Rachel posted a plea to whatever crazy Mexican gods her people pray to for Hollywood not to go through with the remake of the awesome vampire flick Let The Right One In, which you can find me raving about a few months back in the archive. Her heathen prayer got me to thinking about some of the horror movies I grew up on and how cool they were...relatively speaking, of course.

It's not that any of these movies were good films; none of them are. The acting is over the top, the plots are ludicrous, and I could have done better special effects with an egg carton, some Elmer's glue and a crazed baboon scratching my balls with a cheese grater. God knows (my god, the good white Christian god, not some beady-eyed Mexican god) I don't typically allow nostalgia to gauge my appreciation of a thing. At the same time, these were movies that had the right IDEA, and an original idea goes a long way with me. If they had been made now or back then with a little more panache, we would be talking about some serious filmmaking. As it stands, we are not. Conversely, do not expect me to talk about them seriously.

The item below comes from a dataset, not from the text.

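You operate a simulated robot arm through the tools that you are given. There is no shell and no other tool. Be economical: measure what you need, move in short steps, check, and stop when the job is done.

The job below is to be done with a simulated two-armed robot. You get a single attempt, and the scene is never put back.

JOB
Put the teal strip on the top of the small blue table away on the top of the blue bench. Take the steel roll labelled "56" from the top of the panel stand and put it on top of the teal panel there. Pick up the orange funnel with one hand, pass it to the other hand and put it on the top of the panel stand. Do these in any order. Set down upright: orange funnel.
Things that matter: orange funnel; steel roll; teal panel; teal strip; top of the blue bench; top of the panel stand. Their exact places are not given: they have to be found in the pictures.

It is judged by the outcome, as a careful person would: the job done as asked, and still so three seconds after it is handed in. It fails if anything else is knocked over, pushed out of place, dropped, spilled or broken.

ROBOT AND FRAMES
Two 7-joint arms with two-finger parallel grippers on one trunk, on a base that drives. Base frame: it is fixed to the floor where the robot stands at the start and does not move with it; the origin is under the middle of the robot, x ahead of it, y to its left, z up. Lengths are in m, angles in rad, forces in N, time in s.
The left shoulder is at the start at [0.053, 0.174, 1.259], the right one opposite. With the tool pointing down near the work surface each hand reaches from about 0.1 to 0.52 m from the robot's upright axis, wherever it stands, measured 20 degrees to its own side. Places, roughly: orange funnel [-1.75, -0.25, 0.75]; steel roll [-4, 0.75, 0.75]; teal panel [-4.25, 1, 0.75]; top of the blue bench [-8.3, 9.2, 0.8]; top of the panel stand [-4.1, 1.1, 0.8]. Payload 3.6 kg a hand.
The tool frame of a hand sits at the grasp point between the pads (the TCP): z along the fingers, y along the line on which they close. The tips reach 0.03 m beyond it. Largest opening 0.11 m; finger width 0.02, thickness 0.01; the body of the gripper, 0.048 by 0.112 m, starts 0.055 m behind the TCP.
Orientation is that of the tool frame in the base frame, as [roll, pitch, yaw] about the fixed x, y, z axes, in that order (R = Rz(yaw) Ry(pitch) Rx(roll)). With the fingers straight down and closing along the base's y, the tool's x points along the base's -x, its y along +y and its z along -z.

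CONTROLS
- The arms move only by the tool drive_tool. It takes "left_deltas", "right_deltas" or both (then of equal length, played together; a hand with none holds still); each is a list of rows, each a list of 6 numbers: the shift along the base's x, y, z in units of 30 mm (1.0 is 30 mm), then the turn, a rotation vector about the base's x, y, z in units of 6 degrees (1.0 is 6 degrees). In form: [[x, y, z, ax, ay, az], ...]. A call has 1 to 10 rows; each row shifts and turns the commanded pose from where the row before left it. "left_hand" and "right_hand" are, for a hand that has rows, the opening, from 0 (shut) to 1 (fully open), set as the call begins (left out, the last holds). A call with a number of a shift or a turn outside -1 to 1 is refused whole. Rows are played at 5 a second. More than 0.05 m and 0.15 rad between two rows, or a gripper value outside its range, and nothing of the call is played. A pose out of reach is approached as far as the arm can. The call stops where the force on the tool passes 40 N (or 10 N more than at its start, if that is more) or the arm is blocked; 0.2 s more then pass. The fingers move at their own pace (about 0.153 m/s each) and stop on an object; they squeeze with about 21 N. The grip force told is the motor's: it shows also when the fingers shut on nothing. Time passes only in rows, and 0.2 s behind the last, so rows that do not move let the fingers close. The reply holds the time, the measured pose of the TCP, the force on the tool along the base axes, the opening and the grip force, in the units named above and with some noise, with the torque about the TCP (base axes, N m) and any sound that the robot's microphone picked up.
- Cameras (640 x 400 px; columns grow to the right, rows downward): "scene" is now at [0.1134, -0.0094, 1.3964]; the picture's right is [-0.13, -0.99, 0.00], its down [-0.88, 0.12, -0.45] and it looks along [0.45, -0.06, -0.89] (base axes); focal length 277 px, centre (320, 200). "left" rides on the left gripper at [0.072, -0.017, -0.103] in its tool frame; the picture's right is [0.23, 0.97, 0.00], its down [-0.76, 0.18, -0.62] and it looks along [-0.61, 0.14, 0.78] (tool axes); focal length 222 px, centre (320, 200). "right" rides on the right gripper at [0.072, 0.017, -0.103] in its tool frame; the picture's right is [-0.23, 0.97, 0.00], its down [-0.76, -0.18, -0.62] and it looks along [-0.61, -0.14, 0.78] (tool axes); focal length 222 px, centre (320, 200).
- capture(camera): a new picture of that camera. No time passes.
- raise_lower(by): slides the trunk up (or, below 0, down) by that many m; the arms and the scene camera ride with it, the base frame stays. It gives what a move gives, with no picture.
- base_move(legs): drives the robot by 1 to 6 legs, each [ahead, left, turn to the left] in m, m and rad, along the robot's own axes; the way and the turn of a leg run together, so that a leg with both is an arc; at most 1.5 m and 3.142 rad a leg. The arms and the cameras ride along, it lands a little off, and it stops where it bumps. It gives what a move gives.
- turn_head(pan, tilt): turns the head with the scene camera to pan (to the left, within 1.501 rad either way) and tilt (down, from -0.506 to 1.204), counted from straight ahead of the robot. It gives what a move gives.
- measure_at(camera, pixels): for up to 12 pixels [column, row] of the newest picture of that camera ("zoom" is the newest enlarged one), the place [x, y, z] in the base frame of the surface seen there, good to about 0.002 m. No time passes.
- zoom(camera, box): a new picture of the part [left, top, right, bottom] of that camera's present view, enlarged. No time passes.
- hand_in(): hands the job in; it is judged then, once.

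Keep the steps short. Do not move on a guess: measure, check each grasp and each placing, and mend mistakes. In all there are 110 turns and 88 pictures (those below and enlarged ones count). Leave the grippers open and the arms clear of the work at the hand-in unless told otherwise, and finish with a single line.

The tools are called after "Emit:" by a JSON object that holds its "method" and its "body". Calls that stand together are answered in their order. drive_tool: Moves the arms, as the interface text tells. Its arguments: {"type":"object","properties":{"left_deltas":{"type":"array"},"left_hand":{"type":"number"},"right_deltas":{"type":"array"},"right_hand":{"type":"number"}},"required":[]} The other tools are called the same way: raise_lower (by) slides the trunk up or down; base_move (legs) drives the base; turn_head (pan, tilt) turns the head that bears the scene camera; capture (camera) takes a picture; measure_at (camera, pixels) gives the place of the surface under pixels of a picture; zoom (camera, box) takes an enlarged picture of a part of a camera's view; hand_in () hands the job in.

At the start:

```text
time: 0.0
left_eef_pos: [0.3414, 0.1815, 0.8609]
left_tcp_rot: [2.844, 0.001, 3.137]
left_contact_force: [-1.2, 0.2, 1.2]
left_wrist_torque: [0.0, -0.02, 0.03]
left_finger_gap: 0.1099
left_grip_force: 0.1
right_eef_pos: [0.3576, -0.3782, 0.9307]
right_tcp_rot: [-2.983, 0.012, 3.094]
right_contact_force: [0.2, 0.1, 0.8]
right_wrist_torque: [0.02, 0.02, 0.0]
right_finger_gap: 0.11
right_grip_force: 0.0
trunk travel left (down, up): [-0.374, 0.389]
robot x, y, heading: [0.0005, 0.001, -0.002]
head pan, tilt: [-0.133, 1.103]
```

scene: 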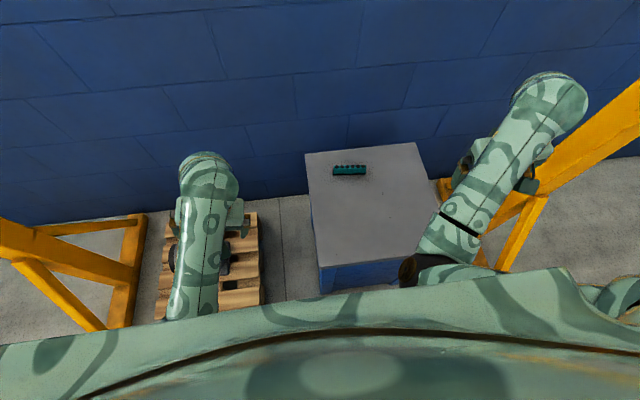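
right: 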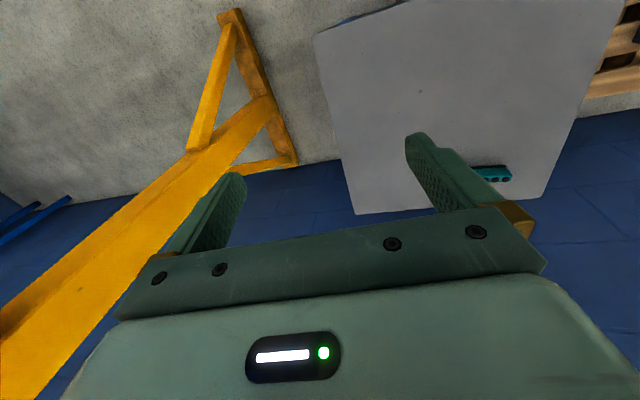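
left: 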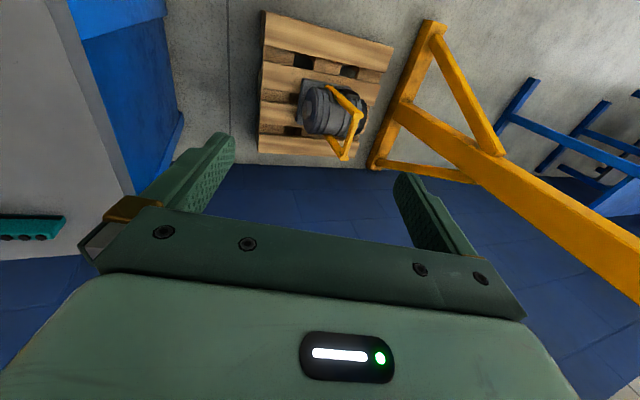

I offer these few gems, trailers of the paramount horror films of my youth (a period which can be easily gauged by the bell-bottoms, porno moustaches and the color of William Shatner's hair contained therein). A couple of them can even be found in their entirety on YouTube, but keep that on the downlow. Also, this post is loaded with spoilers...though I fail to see how shit can spoil. I mean, it's waste already. So what, it goes meatloaf on you a few days later. It was still shit. Shit don't spoil.

Come, let us step into the basement of my childhood. The stairs creak, but the stuff in the big cardboard box next to the life-sized Mr. Spock standee? That's where I keep the gold.

In no order...

1) It's Alive
This film was basically a statement about, of all things, the environment. Not the soft-ass shit we call environmentalism now, but the hard stuff: pesticides, prescription drugs, out-of-control sewage...stuff you worry about when you've spent the weekend in a discoteque wearing flares and showing off the taco meat that was your chest hair. The premise was that a couple give birth to a mutant killing machine that proceeds to kill its way through town. They threw some serious familial tension on top to give it meat, but really: it's a killer baby that looked like Orca's fetus. Do you really need any good reason to want to kill it besides it might embarass you at church picnics?

True story: this film's original preview was so bad...

(The owner of the video has disabled embedding it was so bad, but it's worth clicking to see.)

...that they replaced it with this one a couple of YEARS later...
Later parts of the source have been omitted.